Fame vs Shame

activity

Compare “good” and “bad” examples in your space to surface principles and pitfalls that guide stronger ideas.

Gather innovation examples and analyse what makes them strong or weak. Look for underlying principles rather than surface features, and mine the “bad” for hidden potential.

What

Curate a small gallery of contrasting examples (famous wins and infamous flops). Use them to articulate criteria and guardrails for your own ideas.

When to use

Before ideation or during refinement, when the team needs shared taste, sharper constraints, or a reality check on what tends to work.

Preparation

  • Ask everyone in advance to bring one strong and one weak example that relates to your challenge.
  • Prepare a space with two columns: Fame and Shame.

How

  1. Post all examples under Fame or Shame.
  2. Discuss each side for ~10 minutes: what makes Fame strong; what promise might be hidden in Shame.

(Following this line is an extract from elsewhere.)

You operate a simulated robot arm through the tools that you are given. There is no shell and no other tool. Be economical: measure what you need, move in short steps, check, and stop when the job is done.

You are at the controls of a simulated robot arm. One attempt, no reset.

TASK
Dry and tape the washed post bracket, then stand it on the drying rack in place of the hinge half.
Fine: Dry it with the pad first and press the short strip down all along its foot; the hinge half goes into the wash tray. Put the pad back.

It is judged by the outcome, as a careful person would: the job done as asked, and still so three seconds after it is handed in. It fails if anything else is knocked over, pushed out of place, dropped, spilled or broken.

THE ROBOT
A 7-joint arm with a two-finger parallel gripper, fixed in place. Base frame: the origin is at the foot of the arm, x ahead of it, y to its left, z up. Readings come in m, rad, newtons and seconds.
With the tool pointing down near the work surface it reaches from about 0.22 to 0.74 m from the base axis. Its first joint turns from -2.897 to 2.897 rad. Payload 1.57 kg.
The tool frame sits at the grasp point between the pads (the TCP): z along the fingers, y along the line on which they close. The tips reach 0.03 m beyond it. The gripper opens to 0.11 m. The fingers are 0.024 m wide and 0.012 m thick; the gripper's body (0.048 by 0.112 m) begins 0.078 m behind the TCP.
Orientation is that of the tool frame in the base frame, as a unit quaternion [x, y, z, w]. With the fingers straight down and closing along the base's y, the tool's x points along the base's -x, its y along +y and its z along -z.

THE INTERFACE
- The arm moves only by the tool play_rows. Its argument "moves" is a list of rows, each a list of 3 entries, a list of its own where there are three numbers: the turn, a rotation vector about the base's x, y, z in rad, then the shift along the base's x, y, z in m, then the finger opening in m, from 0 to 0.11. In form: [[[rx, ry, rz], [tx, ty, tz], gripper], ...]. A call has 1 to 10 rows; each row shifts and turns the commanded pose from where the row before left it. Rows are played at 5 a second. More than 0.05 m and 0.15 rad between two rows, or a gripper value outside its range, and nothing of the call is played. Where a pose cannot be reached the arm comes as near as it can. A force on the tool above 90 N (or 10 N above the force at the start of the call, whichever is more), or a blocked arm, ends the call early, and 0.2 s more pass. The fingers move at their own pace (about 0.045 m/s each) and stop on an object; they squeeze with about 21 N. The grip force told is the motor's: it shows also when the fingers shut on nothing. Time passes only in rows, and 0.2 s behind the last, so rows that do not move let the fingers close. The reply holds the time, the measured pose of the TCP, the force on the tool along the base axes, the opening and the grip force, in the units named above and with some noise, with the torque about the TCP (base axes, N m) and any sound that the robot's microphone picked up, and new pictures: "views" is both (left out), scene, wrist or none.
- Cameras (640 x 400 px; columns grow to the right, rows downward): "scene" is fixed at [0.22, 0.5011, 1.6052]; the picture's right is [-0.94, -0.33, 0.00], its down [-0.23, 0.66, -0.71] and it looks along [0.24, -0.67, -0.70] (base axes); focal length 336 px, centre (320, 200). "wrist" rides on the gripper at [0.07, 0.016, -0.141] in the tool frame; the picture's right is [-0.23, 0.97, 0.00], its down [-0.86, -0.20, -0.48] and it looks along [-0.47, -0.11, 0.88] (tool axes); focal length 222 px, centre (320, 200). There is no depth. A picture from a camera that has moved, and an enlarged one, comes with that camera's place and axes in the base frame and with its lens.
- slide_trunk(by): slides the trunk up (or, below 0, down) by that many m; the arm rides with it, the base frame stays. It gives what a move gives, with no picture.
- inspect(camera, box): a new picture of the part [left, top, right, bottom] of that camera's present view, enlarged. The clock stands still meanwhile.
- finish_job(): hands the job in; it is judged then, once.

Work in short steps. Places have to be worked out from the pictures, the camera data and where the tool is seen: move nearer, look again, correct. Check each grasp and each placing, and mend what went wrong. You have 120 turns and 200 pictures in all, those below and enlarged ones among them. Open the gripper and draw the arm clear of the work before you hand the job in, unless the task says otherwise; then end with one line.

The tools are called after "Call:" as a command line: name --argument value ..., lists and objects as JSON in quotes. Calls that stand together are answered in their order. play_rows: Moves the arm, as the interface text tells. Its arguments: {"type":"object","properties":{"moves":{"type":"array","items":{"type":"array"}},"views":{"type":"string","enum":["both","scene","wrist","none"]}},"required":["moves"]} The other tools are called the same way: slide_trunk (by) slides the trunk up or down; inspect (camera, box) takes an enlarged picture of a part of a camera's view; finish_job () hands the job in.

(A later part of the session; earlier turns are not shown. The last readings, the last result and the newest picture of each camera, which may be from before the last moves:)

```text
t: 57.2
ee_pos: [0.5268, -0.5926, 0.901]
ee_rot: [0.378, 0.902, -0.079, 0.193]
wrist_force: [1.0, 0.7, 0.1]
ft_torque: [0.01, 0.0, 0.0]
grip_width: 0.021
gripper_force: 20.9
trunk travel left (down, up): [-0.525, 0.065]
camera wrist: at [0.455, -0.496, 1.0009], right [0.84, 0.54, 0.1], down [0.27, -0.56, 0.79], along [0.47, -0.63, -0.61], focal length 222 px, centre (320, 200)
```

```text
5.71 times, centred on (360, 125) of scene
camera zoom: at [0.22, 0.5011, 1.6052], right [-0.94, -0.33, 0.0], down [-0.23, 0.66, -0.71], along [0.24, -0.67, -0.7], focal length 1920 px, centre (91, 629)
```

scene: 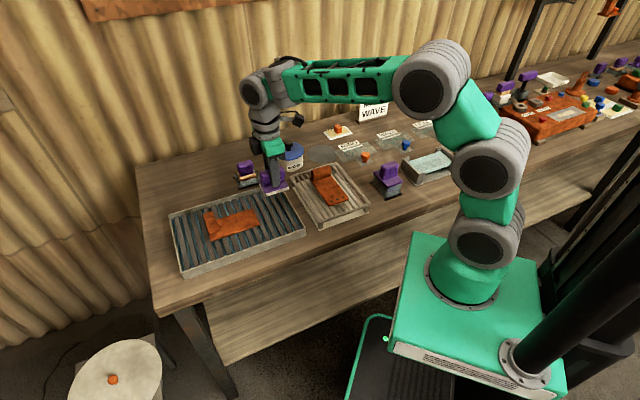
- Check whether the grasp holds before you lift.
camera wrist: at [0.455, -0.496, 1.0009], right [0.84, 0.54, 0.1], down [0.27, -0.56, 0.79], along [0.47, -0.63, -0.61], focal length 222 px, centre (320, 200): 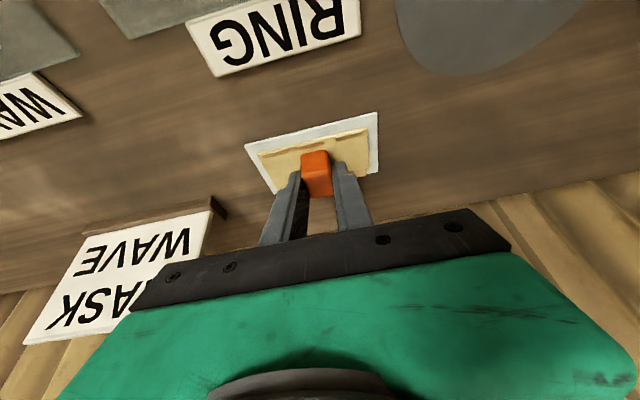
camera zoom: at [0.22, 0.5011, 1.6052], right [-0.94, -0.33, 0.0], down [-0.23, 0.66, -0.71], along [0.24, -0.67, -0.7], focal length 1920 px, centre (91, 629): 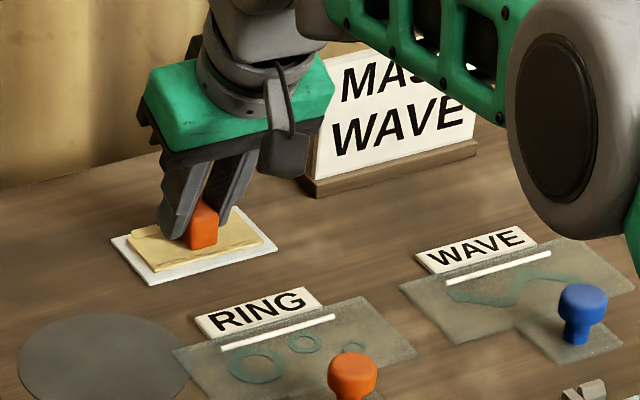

Keep asking “what else?” to dig past first impressions.
  3. Capture 5–7 criteria from the discussion (dos/don’ts) to guide upcoming concepts.

Why it works

Comparing extremes exposes signal from noise and aligns judgement across the team (see heuristic: Bias vs Noise). Looking at examples in context prevents brittle, decontextualised rules and highlights when a pattern works versus when it fails (see heuristic: Top‑Down and Bottom‑Up).

Outcomes

  • A concise set of criteria and cautions to apply to future ideas.